TASK STATEMENT: Locate the lines of the listing below that hold "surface", then copy each of them.

MATERIAL:
——————————

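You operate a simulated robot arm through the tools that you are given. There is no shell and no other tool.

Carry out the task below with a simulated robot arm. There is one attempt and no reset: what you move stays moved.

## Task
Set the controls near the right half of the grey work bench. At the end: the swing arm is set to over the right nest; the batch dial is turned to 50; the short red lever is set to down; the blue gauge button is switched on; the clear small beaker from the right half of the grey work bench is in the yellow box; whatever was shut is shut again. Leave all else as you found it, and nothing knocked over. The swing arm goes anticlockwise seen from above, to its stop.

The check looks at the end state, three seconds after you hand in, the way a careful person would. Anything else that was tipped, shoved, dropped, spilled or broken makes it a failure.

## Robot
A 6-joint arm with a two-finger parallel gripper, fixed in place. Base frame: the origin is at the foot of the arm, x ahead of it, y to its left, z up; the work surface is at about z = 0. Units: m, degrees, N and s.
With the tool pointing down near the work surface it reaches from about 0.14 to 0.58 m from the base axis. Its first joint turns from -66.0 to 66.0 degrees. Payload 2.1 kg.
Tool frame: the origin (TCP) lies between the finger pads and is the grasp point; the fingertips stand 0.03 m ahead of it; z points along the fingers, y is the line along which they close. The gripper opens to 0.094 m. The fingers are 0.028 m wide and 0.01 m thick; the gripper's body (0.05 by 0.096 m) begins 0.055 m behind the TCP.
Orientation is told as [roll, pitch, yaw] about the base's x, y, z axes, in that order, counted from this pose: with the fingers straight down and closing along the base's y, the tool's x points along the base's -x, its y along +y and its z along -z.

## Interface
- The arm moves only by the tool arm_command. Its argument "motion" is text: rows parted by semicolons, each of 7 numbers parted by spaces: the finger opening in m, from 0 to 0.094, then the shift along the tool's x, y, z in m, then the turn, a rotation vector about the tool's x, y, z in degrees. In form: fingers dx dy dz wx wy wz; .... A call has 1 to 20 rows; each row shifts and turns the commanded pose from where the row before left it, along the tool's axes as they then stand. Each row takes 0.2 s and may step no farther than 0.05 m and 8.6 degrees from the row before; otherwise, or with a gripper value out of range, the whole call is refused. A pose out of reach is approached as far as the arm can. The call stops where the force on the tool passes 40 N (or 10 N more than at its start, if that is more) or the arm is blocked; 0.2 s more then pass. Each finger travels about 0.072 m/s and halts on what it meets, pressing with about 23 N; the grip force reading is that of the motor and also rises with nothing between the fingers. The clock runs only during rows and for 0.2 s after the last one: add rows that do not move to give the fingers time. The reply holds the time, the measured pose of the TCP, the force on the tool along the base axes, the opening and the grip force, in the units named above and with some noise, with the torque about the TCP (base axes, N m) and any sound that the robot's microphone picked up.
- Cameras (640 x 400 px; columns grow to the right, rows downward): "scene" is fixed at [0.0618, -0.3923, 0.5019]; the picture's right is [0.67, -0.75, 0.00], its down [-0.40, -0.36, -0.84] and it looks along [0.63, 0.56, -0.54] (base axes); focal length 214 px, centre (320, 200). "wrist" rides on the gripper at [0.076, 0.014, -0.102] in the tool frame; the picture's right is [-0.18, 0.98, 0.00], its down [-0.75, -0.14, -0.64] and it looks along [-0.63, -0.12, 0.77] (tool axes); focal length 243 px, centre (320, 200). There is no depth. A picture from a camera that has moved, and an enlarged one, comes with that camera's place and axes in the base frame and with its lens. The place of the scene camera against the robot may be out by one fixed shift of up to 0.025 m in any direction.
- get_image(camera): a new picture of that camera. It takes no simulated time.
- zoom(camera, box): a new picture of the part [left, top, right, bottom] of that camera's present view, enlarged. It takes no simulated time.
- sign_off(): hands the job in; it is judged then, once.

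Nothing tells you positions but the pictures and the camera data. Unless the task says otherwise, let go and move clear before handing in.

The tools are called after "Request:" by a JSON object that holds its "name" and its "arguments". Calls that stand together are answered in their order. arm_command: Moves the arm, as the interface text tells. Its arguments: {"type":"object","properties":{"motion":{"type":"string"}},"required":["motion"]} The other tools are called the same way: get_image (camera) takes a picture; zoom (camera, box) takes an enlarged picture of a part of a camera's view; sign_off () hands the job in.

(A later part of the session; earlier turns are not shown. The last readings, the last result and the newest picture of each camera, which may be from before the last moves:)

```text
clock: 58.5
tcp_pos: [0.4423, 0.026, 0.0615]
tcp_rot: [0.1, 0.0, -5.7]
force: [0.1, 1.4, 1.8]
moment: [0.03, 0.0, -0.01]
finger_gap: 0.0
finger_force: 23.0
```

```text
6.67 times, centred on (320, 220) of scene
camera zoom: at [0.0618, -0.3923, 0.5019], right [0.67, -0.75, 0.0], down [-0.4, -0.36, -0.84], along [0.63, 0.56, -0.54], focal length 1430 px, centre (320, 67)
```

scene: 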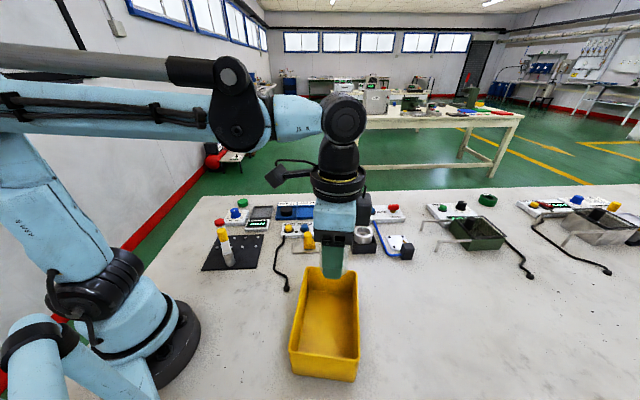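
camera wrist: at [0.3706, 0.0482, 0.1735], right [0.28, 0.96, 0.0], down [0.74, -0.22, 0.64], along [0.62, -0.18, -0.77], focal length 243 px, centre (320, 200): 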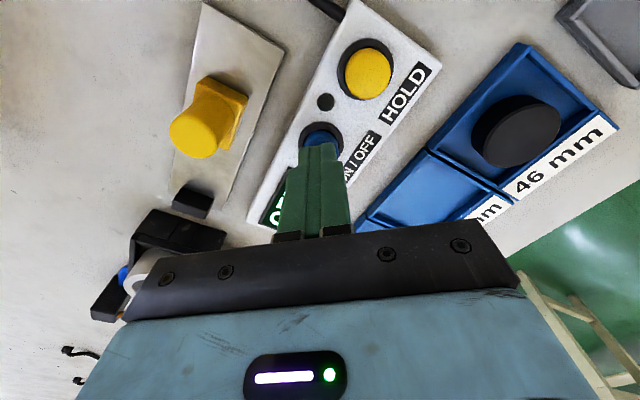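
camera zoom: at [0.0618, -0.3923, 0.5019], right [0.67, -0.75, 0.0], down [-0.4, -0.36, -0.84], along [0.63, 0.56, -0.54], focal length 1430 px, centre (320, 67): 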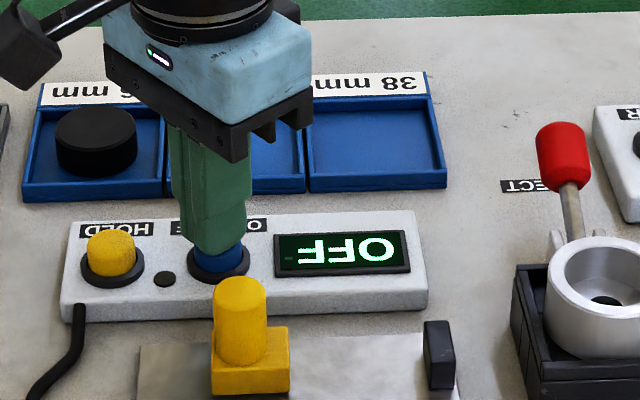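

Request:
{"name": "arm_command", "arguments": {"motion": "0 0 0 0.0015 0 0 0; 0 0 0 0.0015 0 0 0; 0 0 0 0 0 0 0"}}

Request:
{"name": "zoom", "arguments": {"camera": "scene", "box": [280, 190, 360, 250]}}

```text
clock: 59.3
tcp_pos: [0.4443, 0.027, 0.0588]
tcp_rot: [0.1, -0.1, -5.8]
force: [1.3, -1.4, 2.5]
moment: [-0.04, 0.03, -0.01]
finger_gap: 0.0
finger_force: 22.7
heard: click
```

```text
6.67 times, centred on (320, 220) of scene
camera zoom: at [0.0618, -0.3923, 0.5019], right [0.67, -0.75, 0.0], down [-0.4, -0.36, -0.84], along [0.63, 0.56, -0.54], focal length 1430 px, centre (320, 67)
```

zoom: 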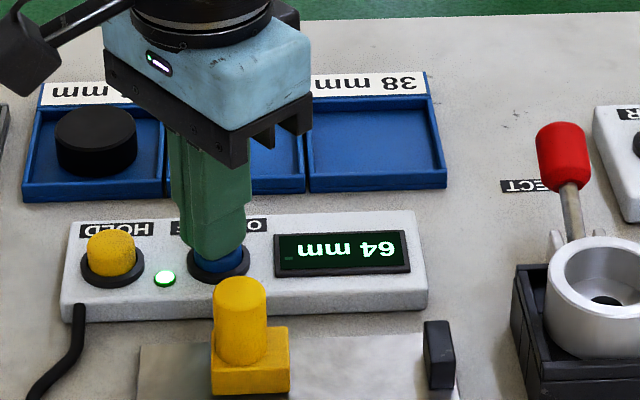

——————————

TASK SOLUTION:
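A 6-joint arm with a two-finger parallel gripper, fixed in place. Base frame: the origin is at the foot of the arm, x ahead of it, y to its left, z up; the work surface is at about z = 0. Units: m, degrees, N and s.
With the tool pointing down near the work surface it reaches from about 0.14 to 0.58 m from the base axis. Its first joint turns from -66.0 to 66.0 degrees. Payload 2.1 kg.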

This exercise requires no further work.